> [DATASET EXTRACT]
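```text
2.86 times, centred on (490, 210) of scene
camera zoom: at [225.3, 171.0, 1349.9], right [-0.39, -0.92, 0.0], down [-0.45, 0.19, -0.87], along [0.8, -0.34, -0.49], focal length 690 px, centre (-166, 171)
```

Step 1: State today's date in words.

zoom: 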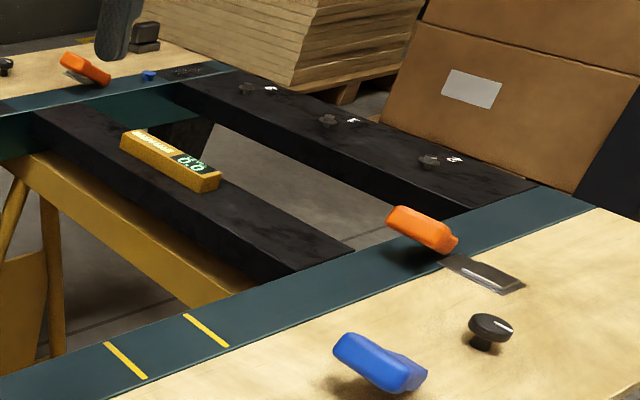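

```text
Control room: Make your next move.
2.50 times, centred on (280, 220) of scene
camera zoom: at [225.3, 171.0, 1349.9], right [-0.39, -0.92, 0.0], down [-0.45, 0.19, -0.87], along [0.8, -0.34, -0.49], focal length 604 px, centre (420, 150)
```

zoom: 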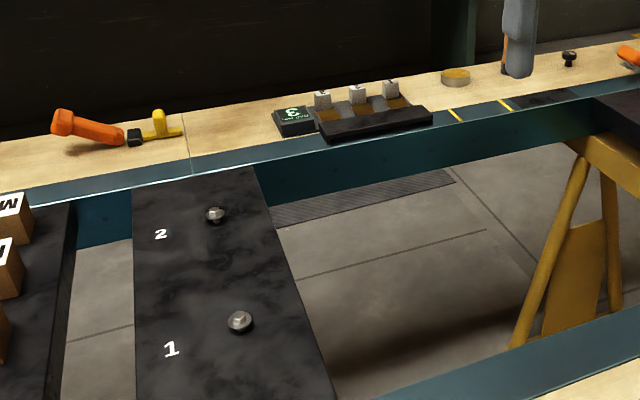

> [INSTRUCTIONS FOR THE TASK]
Go through the material above and count the lines that contain "right"; answer with the number alone.

> [RESPONSE FOR THIS EXERCISE]
2